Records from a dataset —
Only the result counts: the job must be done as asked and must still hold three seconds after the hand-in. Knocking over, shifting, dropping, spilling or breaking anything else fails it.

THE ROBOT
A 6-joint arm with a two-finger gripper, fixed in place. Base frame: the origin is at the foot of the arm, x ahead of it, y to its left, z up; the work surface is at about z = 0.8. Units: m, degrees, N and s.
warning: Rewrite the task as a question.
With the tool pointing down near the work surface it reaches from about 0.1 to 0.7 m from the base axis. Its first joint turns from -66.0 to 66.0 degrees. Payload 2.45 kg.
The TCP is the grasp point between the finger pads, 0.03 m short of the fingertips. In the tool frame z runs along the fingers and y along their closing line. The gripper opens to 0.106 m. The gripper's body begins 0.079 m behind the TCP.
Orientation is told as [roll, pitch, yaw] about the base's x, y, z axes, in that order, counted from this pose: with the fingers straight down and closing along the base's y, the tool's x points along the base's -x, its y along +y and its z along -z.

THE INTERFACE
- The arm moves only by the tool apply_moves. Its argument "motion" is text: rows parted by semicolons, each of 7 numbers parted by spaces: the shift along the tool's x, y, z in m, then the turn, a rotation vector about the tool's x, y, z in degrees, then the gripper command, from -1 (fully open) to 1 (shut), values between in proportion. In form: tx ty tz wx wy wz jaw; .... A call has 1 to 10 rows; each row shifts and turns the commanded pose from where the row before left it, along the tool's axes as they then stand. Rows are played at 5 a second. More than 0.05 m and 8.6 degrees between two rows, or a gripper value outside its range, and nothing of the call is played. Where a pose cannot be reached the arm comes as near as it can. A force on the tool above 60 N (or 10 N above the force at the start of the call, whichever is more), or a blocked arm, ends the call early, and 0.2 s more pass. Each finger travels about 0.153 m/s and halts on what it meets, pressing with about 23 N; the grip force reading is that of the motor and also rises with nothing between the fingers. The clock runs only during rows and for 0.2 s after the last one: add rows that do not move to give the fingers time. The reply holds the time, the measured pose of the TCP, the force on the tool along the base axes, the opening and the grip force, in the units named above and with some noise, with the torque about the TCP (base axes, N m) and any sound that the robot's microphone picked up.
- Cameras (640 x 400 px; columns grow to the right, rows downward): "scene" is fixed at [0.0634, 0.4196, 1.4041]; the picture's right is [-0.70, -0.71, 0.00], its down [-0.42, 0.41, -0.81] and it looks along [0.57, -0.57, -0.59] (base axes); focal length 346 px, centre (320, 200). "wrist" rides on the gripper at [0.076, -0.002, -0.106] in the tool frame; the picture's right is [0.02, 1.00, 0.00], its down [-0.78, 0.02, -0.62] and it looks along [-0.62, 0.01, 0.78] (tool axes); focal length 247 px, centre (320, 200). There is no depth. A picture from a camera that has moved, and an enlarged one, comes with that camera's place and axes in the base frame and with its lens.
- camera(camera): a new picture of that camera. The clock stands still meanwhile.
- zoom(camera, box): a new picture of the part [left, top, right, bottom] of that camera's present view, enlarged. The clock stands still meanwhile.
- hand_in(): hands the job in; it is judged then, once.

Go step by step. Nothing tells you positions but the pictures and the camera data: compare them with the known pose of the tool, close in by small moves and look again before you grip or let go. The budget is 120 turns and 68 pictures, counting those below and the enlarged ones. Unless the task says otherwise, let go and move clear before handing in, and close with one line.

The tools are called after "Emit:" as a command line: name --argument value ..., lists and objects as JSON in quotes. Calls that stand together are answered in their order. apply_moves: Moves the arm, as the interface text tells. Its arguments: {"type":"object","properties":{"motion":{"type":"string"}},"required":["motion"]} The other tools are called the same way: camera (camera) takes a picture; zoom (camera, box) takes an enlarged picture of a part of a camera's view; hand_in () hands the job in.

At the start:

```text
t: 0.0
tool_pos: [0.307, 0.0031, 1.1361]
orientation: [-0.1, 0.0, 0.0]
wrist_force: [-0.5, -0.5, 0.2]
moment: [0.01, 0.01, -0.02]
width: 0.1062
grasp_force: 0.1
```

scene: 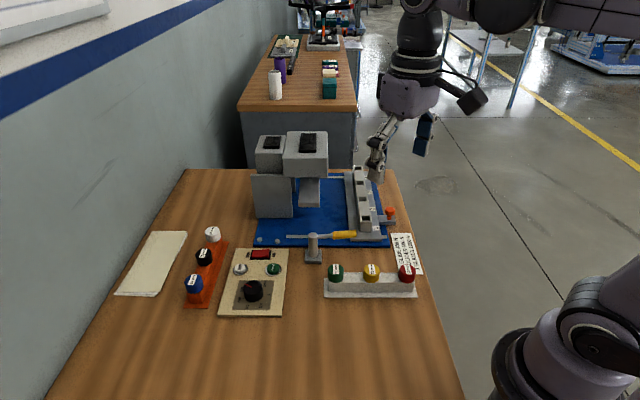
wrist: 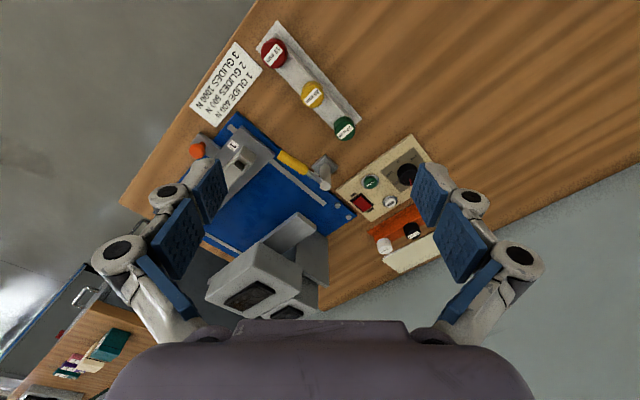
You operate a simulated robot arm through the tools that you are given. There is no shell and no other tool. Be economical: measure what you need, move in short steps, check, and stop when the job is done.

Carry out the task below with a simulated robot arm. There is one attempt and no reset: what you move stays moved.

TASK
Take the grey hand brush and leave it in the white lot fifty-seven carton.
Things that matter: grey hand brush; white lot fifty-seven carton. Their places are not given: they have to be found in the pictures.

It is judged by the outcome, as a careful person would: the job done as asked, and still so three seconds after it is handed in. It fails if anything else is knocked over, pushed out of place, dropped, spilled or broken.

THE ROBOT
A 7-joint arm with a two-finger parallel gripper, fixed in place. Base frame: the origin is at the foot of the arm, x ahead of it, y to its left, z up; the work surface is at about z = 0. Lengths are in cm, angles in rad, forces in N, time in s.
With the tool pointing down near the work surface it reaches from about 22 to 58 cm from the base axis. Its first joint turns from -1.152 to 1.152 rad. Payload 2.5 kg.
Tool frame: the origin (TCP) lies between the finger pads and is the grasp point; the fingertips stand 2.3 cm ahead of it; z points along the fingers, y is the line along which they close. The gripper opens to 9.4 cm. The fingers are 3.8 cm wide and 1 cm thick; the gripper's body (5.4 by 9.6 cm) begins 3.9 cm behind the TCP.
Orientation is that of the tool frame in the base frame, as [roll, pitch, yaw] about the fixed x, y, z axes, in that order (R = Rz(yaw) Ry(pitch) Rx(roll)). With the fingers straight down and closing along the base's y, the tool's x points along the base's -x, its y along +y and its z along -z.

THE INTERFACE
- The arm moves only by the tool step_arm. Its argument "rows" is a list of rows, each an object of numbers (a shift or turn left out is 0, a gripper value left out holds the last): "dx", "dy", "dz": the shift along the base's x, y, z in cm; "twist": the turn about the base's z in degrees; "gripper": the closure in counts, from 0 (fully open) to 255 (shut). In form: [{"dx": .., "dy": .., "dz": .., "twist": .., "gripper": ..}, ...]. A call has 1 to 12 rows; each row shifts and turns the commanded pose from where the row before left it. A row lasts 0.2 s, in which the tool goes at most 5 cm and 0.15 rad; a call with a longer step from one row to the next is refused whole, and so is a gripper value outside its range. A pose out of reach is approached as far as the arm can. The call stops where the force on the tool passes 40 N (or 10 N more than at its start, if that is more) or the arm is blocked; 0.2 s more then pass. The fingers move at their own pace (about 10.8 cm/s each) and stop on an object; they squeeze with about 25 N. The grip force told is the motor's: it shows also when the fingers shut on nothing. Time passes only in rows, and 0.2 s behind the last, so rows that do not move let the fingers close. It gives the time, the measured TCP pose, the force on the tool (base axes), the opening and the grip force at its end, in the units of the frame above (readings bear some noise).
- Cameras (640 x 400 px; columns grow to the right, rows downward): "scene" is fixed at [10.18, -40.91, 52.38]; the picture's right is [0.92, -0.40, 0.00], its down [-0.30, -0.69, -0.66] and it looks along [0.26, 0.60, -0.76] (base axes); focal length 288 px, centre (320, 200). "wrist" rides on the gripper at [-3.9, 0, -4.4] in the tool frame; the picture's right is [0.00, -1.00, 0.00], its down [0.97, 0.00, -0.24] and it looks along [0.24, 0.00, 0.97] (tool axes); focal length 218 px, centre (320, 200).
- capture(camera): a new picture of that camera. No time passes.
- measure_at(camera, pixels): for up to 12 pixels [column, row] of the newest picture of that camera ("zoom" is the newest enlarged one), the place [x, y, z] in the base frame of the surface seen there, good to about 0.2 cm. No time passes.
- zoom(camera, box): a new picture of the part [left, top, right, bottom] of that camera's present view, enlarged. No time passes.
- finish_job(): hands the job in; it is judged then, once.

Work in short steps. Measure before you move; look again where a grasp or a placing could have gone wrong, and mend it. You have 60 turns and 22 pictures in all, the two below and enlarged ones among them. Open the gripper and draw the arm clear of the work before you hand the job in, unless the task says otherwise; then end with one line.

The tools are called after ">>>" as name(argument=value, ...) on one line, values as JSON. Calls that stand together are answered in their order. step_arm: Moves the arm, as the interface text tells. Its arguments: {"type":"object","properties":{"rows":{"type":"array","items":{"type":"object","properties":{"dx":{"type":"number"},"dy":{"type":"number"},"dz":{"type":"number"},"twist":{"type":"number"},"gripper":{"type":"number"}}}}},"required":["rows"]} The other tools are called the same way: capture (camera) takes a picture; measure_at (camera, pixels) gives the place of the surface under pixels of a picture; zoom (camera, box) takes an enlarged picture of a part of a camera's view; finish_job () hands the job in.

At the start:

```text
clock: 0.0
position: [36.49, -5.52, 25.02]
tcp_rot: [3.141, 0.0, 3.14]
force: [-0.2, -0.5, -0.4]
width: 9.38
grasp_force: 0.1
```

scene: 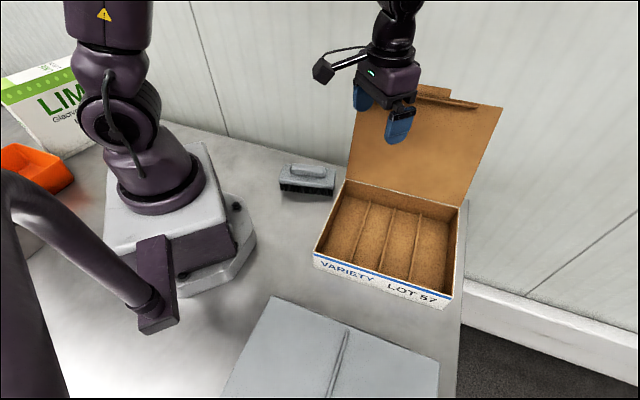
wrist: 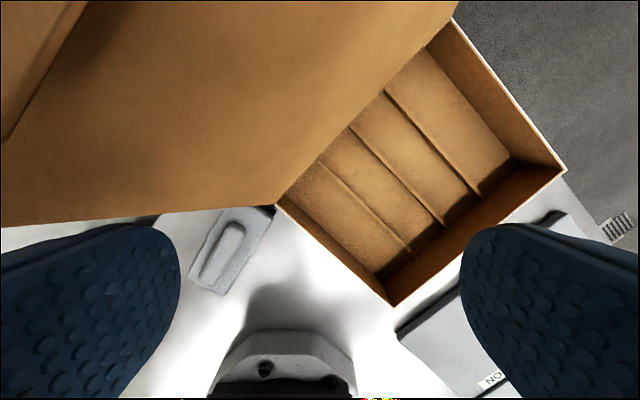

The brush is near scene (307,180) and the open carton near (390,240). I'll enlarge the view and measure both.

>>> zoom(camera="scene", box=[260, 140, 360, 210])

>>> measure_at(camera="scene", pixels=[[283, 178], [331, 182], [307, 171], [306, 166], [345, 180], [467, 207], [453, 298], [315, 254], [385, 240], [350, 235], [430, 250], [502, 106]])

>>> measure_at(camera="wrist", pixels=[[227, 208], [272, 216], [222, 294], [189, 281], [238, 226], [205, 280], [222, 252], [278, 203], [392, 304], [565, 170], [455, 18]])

STATED EXERCISE —
Go through the records. Copy each line where "stands" appears.

FINISHED ANSWER —
- camera(camera): a new picture of that camera. The clock stands still meanwhile.
- zoom(camera, box): a new picture of the part [left, top, right, bottom] of that camera's present view, enlarged. The clock stands still meanwhile.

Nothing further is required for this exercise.